YOUR TASK: Below are records; print only the lines from the line containing "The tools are" to the end, both included, reproduced exactly and without the pictures. Put each line that is not blank into a JSON list as a string.

[Rows from a dataset of robot sessions]
★ ★ ★ ★
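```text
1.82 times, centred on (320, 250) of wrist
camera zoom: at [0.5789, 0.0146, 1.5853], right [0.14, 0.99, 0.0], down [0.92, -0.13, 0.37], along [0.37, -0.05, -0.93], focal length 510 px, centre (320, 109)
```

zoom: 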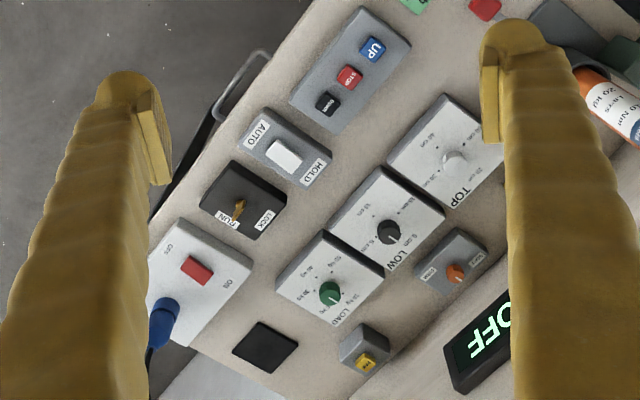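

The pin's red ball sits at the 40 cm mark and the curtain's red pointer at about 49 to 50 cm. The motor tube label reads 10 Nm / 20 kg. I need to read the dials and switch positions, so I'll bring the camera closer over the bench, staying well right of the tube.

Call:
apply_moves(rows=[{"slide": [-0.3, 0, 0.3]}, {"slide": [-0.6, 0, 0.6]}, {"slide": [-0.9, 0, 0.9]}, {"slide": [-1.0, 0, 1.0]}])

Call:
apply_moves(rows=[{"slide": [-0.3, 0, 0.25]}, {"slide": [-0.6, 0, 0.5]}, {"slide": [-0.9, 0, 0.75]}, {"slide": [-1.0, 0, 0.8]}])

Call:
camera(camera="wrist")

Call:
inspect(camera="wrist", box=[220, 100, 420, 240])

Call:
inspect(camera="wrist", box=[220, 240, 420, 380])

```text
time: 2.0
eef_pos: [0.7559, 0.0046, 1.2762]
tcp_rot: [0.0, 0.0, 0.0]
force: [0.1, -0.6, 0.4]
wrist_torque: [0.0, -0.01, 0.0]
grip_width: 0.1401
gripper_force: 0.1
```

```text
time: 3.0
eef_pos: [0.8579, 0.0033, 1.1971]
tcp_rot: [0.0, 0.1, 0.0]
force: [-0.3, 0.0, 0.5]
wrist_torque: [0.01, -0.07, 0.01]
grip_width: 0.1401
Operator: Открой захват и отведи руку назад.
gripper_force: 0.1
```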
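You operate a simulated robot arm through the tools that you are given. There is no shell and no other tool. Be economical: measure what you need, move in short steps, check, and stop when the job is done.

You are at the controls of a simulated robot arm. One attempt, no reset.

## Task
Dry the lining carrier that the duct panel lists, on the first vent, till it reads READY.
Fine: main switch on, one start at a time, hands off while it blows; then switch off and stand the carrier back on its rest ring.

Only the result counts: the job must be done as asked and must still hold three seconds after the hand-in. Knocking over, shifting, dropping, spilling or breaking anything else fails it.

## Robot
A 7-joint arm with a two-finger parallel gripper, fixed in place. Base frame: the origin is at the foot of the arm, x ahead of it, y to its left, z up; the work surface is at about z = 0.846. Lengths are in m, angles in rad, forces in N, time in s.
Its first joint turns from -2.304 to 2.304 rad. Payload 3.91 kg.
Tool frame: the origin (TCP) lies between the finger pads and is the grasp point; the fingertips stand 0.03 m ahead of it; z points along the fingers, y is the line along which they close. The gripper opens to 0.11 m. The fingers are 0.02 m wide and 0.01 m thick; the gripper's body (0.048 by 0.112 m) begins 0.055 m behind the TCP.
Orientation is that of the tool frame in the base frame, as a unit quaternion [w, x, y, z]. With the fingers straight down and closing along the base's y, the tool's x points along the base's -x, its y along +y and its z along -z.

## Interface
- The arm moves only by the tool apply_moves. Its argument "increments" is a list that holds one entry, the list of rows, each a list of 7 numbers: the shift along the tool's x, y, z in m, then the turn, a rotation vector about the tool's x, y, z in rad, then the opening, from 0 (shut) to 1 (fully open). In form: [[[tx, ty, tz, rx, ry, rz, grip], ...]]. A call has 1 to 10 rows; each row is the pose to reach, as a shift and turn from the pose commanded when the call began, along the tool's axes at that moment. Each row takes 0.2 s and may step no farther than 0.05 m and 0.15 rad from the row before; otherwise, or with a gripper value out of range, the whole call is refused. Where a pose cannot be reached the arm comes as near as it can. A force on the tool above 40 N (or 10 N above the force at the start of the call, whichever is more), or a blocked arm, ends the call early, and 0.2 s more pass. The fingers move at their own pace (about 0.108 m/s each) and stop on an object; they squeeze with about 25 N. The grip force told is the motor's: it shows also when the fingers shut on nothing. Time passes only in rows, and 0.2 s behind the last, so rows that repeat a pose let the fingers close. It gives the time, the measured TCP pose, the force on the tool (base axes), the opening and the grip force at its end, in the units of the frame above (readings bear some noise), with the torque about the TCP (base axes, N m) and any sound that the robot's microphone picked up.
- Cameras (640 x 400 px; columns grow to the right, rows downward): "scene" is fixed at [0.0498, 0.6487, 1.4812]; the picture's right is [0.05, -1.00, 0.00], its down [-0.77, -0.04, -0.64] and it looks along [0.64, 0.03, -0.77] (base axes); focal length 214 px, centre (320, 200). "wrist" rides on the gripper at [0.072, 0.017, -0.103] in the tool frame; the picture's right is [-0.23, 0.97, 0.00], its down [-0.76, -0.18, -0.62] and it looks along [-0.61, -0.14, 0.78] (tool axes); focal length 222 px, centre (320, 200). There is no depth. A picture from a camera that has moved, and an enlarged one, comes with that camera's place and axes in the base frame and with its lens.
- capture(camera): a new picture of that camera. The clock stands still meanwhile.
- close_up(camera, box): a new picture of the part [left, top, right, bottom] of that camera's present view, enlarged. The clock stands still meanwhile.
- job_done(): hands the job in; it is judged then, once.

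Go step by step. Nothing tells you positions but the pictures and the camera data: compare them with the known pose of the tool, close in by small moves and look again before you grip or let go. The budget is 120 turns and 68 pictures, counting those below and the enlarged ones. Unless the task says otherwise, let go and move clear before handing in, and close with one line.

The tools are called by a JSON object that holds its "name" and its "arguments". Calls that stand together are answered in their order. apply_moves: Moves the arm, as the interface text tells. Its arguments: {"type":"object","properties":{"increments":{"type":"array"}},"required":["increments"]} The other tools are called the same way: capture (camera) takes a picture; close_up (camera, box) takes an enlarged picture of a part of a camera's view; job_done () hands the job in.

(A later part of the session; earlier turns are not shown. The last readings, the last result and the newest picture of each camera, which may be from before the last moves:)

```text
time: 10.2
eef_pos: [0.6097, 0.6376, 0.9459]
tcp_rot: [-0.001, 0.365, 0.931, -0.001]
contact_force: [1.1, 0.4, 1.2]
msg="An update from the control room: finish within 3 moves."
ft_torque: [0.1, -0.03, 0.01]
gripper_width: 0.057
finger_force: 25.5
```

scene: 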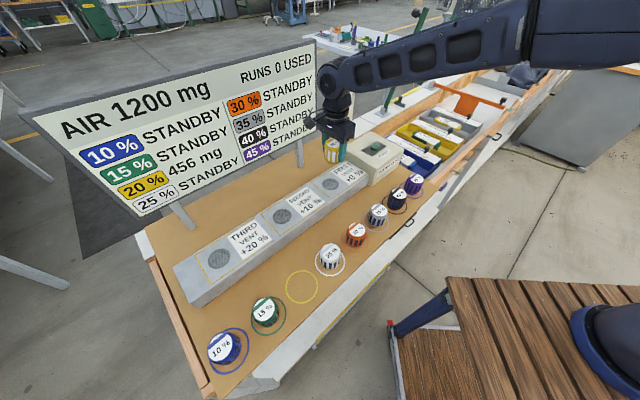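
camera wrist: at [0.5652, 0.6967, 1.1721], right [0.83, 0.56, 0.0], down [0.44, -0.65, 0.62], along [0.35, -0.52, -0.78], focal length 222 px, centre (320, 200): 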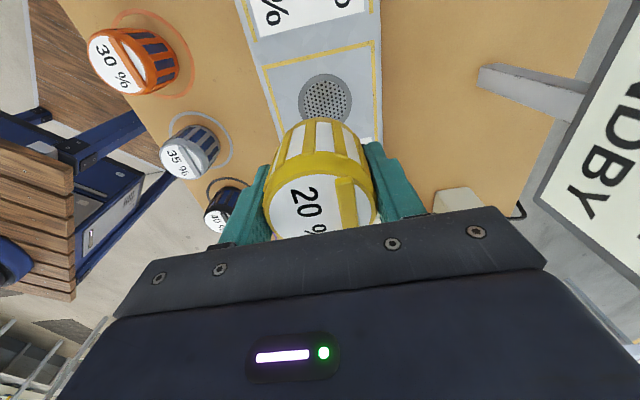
★ ★ ★ ★
FINAL ANSWER:
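[
  "The tools are called by a JSON object that holds its \"name\" and its \"arguments\". Calls that stand together are answered in their order. apply_moves: Moves the arm, as the interface text tells. Its arguments: {\"type\":\"object\",\"properties\":{\"increments\":{\"type\":\"array\"}},\"required\":[\"increments\"]} The other tools are called the same way: capture (camera) takes a picture; close_up (camera, box) takes an enlarged picture of a part of a camera's view; job_done () hands the job in.",
  "(A later part of the session; earlier turns are not shown. The last readings, the last result and the newest picture of each camera, which may be from before the last moves:)",
  "```text",
  "time: 10.2",
  "eef_pos: [0.6097, 0.6376, 0.9459]",
  "tcp_rot: [-0.001, 0.365, 0.931, -0.001]",
  "contact_force: [1.1, 0.4, 1.2]",
  "msg=\"An update from the control room: finish within 3 moves.\"",
  "ft_torque: [0.1, -0.03, 0.01]",
  "gripper_width: 0.057",
  "finger_force: 25.5",
  "```",
  "scene: ",
  "camera wrist: at [0.5652, 0.6967, 1.1721], right [0.83, 0.56, 0.0], down [0.44, -0.65, 0.62], along [0.35, -0.52, -0.78], focal length 222 px, centre (320, 200): "
]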